Experiências de um jovem no Lausanne 3
As pessoas ao meu lado não estavam lendo o último romance ou revistas de fofoca. Olhei ao redor no avião, e vi só livros de John Stott, C. S. Lewis, o Pacto de Lausanne e várias Bíblias. Um vôo rumo ao céu? Quase isso: partindo de Doha, Qatar esse avião voava rumo às planícies da África, trazendo dezenas de participantes para a Cidade do Cabo, onde estava para acontecer o terceiro congresso do Movimento Lausanne.
O Cape Town 2010 veio a comemorar e dar continuidade à visão dos congressos de Edimburgo, em 1910, e do congresso de Lausanne em 1974, que foram pontos focais do movimento evangélico mundial.Mas o cenário agora era diverso: esse não era outro congresso em uma cidade histórica da Europa, com participantes predominantemente de países ocidentais, mas sim um congresso em solo africano, reunindo participantes de quase 200 países. Uma parte do resultado do congresso de Edimburgo e do esforço de milhares de missionários podia ser vista agora, conforma chegavam os participantes da América Latina, África e Ásia, representando as multidões alcançadas para Cristo nesses continentes no último século. Só a África passou de 8 milhões de cristãos para mais de 300 milhões em 100 anos.

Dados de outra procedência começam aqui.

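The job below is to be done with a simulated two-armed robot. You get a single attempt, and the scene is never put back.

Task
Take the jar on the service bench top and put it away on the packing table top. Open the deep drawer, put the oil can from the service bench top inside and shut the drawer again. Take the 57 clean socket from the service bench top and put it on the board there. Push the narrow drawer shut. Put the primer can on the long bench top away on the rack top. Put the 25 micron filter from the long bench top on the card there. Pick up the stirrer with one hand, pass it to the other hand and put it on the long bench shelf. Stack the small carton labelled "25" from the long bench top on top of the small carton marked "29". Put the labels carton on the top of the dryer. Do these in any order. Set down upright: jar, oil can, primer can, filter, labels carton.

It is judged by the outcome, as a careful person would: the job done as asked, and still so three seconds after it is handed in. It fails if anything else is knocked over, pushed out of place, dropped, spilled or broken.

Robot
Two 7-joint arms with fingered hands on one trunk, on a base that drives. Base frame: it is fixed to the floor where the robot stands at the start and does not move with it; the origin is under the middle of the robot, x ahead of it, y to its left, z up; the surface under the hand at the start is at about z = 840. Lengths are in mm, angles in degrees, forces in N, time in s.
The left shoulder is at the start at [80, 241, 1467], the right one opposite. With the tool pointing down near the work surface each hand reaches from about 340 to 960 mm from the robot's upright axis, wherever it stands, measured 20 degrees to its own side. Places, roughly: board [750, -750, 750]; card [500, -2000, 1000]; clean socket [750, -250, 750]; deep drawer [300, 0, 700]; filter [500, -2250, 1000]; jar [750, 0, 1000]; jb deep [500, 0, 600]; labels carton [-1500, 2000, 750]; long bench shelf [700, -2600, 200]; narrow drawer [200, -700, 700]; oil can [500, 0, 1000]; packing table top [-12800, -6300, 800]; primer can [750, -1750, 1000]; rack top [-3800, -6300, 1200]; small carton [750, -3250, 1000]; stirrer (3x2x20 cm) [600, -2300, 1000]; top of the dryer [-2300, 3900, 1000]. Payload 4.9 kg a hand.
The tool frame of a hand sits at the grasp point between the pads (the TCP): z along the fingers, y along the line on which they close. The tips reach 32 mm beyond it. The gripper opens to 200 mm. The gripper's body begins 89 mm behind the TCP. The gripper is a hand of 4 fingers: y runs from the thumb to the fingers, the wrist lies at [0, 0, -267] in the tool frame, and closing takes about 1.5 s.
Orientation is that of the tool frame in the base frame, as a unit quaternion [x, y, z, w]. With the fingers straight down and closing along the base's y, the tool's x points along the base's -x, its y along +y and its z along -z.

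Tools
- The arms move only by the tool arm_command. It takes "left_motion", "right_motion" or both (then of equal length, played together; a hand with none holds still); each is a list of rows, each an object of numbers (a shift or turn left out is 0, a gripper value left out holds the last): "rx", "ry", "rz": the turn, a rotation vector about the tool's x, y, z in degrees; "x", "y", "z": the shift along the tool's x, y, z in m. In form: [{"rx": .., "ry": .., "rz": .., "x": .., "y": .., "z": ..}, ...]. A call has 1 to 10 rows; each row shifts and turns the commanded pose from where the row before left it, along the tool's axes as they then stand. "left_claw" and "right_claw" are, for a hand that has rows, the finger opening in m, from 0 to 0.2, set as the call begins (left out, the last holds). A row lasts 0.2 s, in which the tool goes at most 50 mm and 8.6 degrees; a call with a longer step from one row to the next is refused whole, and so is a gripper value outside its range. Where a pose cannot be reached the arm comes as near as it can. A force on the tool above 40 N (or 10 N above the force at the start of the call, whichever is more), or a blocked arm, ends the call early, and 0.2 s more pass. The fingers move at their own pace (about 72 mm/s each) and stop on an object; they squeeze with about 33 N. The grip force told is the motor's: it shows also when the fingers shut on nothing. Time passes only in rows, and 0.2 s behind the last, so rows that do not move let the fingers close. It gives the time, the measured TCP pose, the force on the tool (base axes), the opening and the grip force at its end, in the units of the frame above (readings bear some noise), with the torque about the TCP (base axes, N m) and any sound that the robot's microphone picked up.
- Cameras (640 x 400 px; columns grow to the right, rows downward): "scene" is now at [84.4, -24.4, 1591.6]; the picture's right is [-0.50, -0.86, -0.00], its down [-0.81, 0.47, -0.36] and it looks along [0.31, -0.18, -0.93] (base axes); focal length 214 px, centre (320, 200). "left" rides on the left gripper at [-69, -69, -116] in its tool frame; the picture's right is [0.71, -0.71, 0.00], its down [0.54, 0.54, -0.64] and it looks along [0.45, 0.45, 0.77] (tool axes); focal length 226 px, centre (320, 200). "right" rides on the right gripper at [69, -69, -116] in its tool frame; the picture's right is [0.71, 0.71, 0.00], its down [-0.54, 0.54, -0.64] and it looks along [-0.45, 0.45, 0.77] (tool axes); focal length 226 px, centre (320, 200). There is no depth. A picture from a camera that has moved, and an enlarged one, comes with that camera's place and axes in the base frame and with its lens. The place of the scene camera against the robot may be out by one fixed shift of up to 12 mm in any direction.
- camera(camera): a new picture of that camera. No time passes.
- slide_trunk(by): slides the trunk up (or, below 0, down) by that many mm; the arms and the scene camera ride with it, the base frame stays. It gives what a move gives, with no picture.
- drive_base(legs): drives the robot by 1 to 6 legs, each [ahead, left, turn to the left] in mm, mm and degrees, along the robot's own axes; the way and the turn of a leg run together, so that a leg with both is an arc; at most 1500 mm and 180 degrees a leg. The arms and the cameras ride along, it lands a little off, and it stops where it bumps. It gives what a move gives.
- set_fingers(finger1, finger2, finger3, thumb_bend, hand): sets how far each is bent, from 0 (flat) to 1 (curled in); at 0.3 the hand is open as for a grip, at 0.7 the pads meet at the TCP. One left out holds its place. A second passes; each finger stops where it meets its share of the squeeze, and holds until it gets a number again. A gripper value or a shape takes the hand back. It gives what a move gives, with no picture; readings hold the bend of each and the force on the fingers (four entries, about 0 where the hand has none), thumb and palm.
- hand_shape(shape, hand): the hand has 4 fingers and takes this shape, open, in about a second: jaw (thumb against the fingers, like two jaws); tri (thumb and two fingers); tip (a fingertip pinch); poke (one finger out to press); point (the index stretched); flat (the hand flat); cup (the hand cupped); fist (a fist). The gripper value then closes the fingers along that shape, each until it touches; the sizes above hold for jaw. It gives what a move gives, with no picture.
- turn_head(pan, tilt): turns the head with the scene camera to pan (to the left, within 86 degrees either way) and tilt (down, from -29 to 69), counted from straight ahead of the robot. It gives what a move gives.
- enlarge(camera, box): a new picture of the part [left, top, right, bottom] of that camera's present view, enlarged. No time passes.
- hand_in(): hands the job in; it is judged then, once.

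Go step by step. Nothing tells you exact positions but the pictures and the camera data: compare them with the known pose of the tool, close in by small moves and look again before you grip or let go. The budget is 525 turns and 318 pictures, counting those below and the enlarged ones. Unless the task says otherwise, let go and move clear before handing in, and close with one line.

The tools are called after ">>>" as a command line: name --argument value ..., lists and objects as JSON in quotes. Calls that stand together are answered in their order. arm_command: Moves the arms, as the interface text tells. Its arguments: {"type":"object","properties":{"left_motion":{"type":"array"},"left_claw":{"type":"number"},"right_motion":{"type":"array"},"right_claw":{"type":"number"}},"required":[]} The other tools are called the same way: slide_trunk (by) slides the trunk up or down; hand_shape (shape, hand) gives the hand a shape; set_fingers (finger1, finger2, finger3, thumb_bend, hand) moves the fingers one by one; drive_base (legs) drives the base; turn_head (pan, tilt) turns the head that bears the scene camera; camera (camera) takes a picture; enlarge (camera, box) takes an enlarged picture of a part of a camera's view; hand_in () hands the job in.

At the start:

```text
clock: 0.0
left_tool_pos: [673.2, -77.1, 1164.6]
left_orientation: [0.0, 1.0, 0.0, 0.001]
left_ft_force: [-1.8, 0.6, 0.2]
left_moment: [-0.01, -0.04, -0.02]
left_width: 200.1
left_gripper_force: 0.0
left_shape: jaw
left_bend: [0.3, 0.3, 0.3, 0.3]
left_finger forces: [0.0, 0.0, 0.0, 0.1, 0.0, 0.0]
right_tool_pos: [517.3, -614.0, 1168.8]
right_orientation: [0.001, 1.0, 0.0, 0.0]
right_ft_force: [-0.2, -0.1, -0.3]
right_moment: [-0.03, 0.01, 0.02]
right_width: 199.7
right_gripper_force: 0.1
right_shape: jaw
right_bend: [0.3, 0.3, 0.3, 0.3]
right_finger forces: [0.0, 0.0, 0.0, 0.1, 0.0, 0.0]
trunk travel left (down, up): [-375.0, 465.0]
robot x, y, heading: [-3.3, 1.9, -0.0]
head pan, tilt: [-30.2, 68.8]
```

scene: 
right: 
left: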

Eu cheguei no Cape Town 2010 lembrando de um africano, jovem na época como eu, que participou de um concílio de magnitude semelhante. Atanásio, o bispo de Alexandria que defendeu a divindade de Cristo no maior debate teológico da igreja antiga, contra Arius, chegou ao Concílio de Nicéia ainda jovem, tentando entender todo o debate acontecendo no congresso, em 325. O Concílio de Nicéia certamente teve uma influência enorme sobre Atanásio, que foi depois o principal defensor da visão cristológica do concílio no século 4 contra a heresia ariana.
Mas os desafios desse novo congresso em 2010 eram únicos para a sua época: agora que temos o Evangelho de Jesus Cristo de maneira clara, como é que podemos compartilhá-lo em palavras e obras para o mundo todo? Como comunicar o Evangelho aos povos não alcançados, e aos contextos pós-cristãos? Como lutar contra injustiças, escravidão, pobreza? Como, em suma, reconciliar o mundo em todos os seus aspectos a Cristo?
Para mim cada momento do Cape Town 2010 foi precioso. Celebrei a alegria de encontrar amigos vindo de tantos lugares diferentes e de conhecer pessoas novas. Fui surpreendido ao ver a reação de uma jovem do Laos em uma conversa, quando ela compartilhou as vezes que ela passou na prisão por sua fé. Quando minha esposa Sarah disse a ela que ela era a primeira pessoa que conhecíamos que sofria perseguição física, ela fez uma face de incredulidade, surpresa que não tínhamos nunca conhecido alguém que passava pelo que ela passava.
Outra história que me marcou foi a do arcebispo nigeriano em uma das sessões interativas. O tema era evangelismo, e alguém perguntou o que ele achava dos pastores e líderes que não se envolvem diretamente na missão de Deus. A resposta dele foi: “O líder cristão que não lidera seu povo em missão perde a sua apostolocidade.” Essas palavras penetram meu coração ainda mais quando descobri que a mulher desse arcebispo já tinha sido agredida e feita cega por uma multidão que invadiu a sua casa, e que outra vez a multidão voltou para matá-lo em casa. O único pedido dele foi orar antes que o matassem, e quando ele abriu os olhos, a multidão tinha se dispersado enquanto ele derramava seu coração diante de Deus uma última vez antes de morrer.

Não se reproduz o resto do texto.